All right.  There's a second state of salvation, and that is: The Holy Spirit comes into our hearts and He remakes us and He gives us power and glory and joy and happiness in our present life.  It's like that wonderful verse of the Apostle Paul, in 2 Corinthians 5:17: “If any man be in Christ, he is a new creation.  All things are become new.”  That's the second state of our salvation.  We have Jesus in our hearts now and we have victory now.  And, we have the love of God in our souls now.  And, we praise His name now and we sing and we glorify His name and worship and adore Him.  That's the second stage of our salvation: Right now, praising God and the Holy Spirit, having made us new people.

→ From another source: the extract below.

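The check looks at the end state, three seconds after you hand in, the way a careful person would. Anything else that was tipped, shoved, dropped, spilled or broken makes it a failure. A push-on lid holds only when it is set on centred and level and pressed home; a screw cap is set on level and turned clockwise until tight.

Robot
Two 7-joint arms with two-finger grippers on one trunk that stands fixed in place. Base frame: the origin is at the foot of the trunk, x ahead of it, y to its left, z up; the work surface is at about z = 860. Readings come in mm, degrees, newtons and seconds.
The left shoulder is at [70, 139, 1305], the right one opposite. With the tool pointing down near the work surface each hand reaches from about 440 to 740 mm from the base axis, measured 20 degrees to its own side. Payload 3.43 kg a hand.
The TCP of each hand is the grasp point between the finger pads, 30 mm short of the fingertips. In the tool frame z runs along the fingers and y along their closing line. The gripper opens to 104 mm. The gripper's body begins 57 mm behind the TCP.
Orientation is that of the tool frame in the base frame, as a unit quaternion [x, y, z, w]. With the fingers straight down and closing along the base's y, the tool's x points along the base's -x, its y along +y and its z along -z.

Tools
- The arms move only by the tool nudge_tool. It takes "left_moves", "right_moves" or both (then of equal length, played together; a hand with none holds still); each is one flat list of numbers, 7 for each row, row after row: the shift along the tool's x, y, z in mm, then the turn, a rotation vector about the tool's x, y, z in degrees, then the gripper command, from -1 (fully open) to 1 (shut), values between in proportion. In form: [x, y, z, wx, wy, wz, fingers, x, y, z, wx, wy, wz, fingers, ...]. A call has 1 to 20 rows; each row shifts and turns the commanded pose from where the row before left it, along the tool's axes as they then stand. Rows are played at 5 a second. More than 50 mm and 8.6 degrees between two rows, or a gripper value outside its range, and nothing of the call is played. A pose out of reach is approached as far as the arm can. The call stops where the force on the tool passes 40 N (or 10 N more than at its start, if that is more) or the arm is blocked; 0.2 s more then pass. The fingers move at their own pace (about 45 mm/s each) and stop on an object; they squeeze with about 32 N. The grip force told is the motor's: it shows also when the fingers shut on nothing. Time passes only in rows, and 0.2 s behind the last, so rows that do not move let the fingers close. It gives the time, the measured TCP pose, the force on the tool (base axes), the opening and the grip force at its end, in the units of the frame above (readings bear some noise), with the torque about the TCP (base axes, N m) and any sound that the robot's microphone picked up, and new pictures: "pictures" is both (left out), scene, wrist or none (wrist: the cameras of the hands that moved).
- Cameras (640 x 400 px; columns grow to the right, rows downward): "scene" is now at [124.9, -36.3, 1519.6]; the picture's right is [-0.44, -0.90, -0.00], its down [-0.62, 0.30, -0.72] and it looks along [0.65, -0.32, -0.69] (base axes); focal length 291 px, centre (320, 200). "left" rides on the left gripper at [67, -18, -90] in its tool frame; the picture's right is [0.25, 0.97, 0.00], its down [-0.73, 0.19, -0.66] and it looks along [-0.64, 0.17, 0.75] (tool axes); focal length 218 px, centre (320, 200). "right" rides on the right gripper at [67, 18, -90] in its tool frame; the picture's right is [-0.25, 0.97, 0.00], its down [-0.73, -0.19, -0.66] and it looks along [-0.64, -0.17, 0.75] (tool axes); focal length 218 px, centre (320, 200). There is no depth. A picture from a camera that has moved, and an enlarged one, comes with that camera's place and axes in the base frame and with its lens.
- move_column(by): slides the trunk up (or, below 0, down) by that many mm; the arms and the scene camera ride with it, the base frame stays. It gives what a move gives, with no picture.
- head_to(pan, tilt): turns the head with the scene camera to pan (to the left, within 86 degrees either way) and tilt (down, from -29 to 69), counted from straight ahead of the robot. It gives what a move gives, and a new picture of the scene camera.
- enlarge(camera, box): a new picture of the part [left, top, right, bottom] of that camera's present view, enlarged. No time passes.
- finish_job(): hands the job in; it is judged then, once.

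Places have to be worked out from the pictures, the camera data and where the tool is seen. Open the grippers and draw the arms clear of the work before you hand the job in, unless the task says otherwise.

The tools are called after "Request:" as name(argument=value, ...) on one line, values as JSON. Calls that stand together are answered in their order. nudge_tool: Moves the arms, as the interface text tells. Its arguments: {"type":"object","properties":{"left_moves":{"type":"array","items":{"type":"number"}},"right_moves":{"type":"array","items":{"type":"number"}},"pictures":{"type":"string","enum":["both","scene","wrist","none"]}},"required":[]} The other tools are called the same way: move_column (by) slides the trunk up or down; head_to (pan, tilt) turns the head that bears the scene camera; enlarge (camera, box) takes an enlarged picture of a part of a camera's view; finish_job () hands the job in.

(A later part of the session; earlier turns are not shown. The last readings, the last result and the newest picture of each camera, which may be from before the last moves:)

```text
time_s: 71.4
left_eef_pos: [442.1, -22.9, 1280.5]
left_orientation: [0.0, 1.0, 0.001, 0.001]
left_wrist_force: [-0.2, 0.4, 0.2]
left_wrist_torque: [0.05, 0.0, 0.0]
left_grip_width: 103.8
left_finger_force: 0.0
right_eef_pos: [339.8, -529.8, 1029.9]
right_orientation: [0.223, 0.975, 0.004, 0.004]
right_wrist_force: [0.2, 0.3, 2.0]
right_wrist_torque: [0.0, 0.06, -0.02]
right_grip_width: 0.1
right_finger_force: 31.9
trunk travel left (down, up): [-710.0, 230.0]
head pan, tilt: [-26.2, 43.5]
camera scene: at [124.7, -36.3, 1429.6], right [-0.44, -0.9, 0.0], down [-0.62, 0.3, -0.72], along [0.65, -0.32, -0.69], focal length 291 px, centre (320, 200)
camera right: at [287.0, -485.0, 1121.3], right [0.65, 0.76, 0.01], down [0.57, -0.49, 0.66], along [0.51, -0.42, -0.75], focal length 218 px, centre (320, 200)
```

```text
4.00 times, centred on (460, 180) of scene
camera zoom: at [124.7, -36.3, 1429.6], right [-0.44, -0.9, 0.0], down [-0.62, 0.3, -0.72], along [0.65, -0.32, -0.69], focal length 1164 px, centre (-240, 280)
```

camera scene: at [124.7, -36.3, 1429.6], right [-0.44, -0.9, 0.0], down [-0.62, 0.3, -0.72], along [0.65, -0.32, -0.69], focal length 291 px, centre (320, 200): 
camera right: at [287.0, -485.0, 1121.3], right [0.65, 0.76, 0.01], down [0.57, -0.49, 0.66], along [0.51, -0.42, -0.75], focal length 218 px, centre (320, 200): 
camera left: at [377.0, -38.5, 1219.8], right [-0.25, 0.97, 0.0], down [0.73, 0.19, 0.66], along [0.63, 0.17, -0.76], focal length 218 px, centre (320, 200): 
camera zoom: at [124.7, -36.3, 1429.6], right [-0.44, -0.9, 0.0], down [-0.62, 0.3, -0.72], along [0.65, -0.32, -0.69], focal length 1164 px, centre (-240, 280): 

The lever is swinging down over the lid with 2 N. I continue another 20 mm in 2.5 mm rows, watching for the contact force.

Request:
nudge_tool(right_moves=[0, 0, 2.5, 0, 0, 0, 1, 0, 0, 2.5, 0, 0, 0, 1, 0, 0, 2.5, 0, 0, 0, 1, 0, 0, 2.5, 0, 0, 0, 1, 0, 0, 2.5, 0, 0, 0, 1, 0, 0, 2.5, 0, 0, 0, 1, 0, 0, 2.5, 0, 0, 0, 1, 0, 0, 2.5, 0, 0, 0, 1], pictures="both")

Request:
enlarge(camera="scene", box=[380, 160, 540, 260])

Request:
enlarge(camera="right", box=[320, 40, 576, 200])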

Now, there's a third one, and that is yet to be.  There's a third state of our salvation and that is when Jesus is apokaluptō, when He is revealed, when He comes again.  And, those are the words that Simon Peter uses here: It's “salvation ready to be apokaluptō at the last time.  Apokaluptō means “to unveil, to uncover.”  Apokalupsis is the Greek word for “unveiling,” and the Revelation begins with that word.  When you pick up a Greek New Testament and turn to the Apocalypse, to the Revelation, that's the first word you'll see, apokalupsis: the unveiling of Jesus Christ. 

Now hidden away, we don't see Him personally.  Up there with God in heaven, veiled over by—man, you just name it—the sky, the clouds, the world, the flesh, the weaknesses of sin, oh, how many things veil our Lord from us. 

But, someday, someday He is personally going to appear unveiled—apokalupsis, the unveiling of Jesus Christ—“and we shall see Him as He is,” our glorious and wonderful Head. 

Oh, that hour, that home, that day of the soul.  In my visions and dreams, its bright jasper walls I can see, 'til I fancy but thinly, the veil inner beings between that fair city and me—the unveiling, the apokalupsis of Jesus Christ. 

And, that is the fourth promise and the fourth gift into which we are born in a salvation to be revealed at the end of the age, at the last time. 

My sweet people, it's a wonderful thing to be a Christian, to love God. 

Well, now, that is an exegetical sermon.  How'd you like it?